— Start of RECORDED INFORMATION —
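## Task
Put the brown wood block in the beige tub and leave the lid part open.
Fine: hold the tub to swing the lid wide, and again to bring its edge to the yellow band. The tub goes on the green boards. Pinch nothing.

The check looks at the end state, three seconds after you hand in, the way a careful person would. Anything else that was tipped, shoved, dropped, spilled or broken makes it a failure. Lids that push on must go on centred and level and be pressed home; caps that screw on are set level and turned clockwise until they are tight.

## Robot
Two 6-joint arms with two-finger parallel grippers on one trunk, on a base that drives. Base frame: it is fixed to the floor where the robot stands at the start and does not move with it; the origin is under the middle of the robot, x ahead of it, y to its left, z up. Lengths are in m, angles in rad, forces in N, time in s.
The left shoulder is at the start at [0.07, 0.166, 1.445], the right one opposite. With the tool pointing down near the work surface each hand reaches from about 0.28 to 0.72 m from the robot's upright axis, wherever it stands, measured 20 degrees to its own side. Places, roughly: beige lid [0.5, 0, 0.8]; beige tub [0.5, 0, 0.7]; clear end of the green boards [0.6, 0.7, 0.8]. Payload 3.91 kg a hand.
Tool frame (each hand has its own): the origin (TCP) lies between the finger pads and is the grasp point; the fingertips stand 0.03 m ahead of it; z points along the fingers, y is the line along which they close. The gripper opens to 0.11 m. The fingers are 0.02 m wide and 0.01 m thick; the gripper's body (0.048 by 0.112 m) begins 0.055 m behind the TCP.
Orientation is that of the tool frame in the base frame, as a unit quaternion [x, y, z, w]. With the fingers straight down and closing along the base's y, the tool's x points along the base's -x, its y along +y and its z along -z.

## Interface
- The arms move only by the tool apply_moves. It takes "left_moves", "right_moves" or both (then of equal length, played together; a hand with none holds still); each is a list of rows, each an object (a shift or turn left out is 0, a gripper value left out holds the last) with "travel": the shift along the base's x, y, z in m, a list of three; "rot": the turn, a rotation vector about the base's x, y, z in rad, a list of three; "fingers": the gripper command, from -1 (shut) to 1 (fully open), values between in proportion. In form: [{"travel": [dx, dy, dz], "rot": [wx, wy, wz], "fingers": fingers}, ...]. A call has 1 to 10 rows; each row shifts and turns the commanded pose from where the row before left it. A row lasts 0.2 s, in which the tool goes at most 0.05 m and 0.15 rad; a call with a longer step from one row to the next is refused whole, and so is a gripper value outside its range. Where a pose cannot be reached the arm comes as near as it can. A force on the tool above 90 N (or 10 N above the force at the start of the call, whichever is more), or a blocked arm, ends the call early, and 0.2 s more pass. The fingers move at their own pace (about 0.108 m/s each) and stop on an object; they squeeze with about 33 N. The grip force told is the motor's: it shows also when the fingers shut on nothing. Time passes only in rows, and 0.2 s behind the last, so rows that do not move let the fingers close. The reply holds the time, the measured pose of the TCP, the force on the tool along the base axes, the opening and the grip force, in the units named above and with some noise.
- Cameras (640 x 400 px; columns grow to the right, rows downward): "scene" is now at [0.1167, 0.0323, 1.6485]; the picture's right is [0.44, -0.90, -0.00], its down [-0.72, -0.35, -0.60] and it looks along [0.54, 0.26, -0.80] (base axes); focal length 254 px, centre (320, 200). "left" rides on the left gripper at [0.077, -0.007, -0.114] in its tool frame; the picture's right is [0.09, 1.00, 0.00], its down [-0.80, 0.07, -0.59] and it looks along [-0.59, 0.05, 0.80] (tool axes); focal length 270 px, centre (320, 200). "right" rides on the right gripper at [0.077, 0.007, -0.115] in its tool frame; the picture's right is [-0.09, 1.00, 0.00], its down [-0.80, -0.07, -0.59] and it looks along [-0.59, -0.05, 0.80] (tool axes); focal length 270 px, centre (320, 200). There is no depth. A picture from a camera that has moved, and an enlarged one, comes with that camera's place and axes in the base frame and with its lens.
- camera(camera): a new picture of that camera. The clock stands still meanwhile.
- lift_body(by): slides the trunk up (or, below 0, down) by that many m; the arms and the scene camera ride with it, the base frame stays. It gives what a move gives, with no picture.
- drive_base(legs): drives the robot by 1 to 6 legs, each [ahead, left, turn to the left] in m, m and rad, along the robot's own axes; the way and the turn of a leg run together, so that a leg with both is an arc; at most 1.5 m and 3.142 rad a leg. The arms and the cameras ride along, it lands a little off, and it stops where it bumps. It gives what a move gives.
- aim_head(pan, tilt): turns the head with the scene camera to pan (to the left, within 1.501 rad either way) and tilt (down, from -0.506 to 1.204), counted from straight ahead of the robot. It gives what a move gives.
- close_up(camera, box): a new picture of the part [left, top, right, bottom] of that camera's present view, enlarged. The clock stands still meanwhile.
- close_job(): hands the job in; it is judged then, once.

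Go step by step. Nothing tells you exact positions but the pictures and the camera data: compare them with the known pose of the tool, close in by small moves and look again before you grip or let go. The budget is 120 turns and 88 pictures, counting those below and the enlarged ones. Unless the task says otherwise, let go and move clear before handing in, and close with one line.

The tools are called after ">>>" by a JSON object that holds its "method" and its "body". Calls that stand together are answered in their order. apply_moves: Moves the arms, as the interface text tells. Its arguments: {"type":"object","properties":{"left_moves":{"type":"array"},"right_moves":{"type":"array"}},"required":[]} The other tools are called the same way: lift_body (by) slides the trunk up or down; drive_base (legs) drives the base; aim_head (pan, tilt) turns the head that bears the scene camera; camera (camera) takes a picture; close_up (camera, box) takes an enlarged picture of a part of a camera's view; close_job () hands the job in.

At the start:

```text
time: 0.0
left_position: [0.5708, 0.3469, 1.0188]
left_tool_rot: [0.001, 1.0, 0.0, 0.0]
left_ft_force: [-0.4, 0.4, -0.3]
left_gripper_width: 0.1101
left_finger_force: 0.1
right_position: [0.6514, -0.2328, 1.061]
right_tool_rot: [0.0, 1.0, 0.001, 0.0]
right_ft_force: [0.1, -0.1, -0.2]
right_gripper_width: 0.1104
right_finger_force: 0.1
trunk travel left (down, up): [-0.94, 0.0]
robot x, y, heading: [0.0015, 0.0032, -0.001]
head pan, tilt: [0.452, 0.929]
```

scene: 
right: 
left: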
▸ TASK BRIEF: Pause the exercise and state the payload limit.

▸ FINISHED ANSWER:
— End of RECORDED INFORMATION —
▸ TASK BRIEF: Copy all lines from the material that include "meanwhile".

▸ FINISHED ANSWER:
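- camera(camera): a new picture of that camera. The clock stands still meanwhile.
- close_up(camera, box): a new picture of the part [left, top, right, bottom] of that camera's present view, enlarged. The clock stands still meanwhile.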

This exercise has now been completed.